## SHORT PROBLEM 1
Could you quote the source excerpt from "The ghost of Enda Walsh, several" up to and including "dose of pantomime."?
## SHORT PROBLEM 2
Resume the source excerpt where it left off.

* START SOURCE EXCERPT *

In MiddleTown review: Mikel Murfi’s wonderful physicality in an unusual performance space

The ghost of Enda Walsh hovers around the edges of the Gate Truck’s touring production


IN MIDDLETOWN

Gate Theatre, the Gate Truck, touring until August 14th
★★★☆☆
In Mikel Murfi's new solo performance piece, a middle-aged furniture-removal man finds himself moved to change his life. He begins to divest himself of his worldly goods and packs his vital possessions into his truck, before driving out into the unknown. Prompted by his own probing conscience (which functions like a narrator and is presented as recorded voiceover), he probes his past and assembles his ascetic vision for the future.

The ghost of Enda Walsh, several of whose plays Murfi has performed in, hovers around the edges of this fabular drama, in which Murfi offers us his man as an Everyman; his struggles with materialism as representative of broader human crisis. What does a man need to be happy? What does a man need to live a good life? The serious philosophising, however, is undercut by a heavy dose of pantomime.

* END SOURCE EXCERPT *
* START INFORMATION PROVIDED *

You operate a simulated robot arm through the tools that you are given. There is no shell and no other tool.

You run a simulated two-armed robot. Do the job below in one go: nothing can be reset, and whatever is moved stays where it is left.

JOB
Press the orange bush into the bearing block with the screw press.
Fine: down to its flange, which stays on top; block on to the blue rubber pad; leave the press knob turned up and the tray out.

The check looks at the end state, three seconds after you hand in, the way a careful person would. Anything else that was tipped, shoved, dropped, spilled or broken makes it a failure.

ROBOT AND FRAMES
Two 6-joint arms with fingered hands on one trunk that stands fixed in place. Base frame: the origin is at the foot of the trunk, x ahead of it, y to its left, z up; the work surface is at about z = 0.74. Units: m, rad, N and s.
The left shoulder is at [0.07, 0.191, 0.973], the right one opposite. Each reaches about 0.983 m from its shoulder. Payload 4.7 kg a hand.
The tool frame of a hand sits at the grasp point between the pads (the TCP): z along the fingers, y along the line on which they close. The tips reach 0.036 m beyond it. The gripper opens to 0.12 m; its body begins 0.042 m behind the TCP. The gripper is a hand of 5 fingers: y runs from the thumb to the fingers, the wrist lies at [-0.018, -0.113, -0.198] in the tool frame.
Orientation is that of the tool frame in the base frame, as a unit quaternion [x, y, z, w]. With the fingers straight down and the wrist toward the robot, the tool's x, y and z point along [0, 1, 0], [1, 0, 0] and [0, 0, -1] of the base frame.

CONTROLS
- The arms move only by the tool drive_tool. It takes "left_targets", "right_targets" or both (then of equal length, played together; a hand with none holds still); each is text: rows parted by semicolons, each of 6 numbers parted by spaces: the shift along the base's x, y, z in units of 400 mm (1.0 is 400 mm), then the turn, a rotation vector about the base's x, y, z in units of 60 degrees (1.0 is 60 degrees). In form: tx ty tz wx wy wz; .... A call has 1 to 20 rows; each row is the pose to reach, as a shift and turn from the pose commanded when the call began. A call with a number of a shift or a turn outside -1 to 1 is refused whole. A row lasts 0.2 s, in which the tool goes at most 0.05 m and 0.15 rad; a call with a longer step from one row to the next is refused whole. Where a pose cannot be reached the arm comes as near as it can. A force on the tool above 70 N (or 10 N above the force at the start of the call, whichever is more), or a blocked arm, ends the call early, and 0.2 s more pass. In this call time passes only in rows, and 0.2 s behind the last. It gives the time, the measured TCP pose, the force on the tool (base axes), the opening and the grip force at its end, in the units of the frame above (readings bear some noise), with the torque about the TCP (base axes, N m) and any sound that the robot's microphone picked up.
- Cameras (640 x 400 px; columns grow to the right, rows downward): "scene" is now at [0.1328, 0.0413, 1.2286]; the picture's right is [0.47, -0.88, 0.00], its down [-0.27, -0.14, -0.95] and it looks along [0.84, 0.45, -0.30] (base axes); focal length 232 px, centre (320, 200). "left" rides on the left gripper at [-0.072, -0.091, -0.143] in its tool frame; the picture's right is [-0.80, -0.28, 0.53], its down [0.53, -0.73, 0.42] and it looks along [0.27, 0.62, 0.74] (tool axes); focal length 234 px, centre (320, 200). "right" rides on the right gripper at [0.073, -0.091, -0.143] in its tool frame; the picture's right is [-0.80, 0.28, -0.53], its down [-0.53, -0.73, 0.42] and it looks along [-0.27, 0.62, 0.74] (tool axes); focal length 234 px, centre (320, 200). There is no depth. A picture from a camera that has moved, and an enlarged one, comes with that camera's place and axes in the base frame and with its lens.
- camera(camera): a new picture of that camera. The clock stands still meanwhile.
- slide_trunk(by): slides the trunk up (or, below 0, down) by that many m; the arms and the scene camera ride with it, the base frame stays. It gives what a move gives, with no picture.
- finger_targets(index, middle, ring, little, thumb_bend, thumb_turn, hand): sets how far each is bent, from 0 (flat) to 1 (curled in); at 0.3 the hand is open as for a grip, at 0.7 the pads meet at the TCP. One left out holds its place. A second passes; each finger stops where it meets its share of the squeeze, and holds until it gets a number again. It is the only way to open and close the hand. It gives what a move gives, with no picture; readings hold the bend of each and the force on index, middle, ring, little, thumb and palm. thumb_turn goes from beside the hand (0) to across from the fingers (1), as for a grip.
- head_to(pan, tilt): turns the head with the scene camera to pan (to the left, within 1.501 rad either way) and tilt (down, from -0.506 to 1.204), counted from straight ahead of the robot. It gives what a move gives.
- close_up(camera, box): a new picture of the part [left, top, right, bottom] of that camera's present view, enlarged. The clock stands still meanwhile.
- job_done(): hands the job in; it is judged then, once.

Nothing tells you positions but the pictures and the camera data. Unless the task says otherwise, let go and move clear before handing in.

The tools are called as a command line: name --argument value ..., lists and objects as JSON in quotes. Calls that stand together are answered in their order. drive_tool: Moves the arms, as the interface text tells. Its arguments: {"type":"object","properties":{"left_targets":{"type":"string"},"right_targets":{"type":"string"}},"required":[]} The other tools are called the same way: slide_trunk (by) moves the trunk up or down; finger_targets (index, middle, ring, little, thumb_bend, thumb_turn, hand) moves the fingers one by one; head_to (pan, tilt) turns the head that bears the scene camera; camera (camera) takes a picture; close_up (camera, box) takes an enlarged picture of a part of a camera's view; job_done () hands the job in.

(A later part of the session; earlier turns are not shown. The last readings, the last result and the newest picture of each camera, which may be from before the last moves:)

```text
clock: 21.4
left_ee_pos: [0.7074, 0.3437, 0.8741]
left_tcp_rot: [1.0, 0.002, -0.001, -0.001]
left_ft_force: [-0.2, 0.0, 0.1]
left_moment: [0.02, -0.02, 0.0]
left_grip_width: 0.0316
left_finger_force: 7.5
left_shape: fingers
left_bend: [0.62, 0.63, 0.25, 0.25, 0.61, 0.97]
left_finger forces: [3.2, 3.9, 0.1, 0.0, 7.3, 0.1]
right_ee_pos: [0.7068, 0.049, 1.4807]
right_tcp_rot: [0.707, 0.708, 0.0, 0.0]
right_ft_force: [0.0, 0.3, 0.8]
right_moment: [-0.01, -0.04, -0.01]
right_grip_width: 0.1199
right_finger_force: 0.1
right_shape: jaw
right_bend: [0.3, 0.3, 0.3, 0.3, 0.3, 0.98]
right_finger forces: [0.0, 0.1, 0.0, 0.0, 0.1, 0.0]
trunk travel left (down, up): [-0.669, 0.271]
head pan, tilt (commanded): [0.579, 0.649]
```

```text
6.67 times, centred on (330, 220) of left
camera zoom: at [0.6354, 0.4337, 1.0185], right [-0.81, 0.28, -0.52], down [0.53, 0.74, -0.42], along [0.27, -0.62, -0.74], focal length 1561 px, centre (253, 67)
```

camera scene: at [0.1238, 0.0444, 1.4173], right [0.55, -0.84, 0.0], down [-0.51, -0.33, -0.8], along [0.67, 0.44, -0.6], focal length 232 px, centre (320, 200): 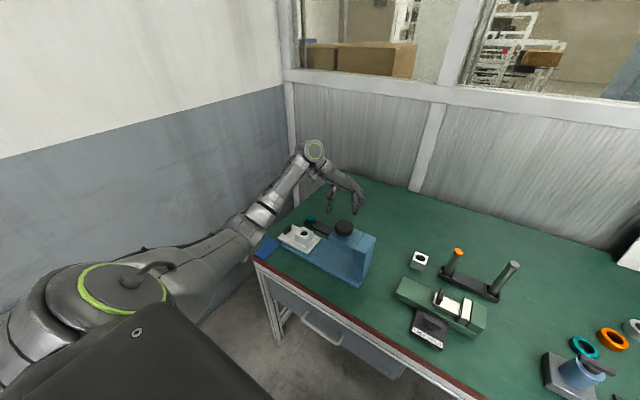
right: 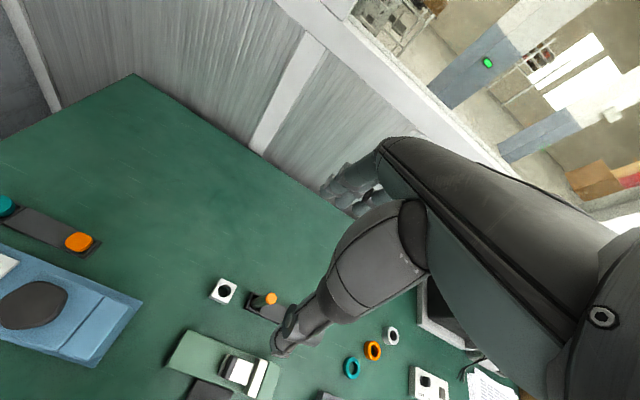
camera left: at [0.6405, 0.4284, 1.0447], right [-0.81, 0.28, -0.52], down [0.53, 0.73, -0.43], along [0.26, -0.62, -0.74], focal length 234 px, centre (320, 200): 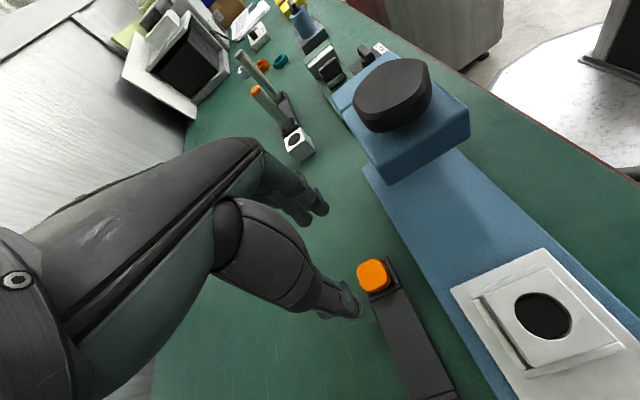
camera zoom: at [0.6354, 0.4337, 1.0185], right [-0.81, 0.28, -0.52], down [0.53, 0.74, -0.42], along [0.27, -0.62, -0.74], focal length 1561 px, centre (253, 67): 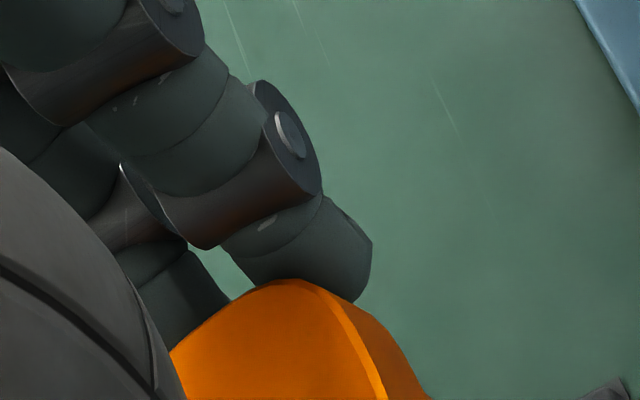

* END INFORMATION PROVIDED *

## EXERCISE ANSWER 1
The ghost of Enda Walsh, several of whose plays Murfi has performed in, hovers around the edges of this fabular drama, in which Murfi offers us his man as an Everyman; his struggles with materialism as representative of broader human crisis. What does a man need to be happy? What does a man need to live a good life? The serious philosophising, however, is undercut by a heavy dose of pantomime.

## EXERCISE ANSWER 2
Murfi, who co-founded the influential Barabbas in the 1990s, is very much a clown at heart and he brings a wonderful physicality to his engagement with the unusual performance space: sliding down the outside of a ladder with his feet, tumbling through a trapdoor in his bunk to the floor below, pedalling furiously to power his lamps. However, the balance between the two elements – the playful and the profound – is never fully established, although as Murfi disappears improbably into the slipper bath in the final moments, it almost comes close.

Designer Sabine Dargent embraces the cramped simplicity of the Gate Truck, which opens at the side to reveal the essentials of Murfi’s life; it is also like staring into the inside of his head. Despite its frugality, the set is full of surprises, and Murfi revels in presenting these visually playful reveals. Like a slick magician, he pulls oversized items from his overalls, dips his head into the bath and reappears with a hat on his head.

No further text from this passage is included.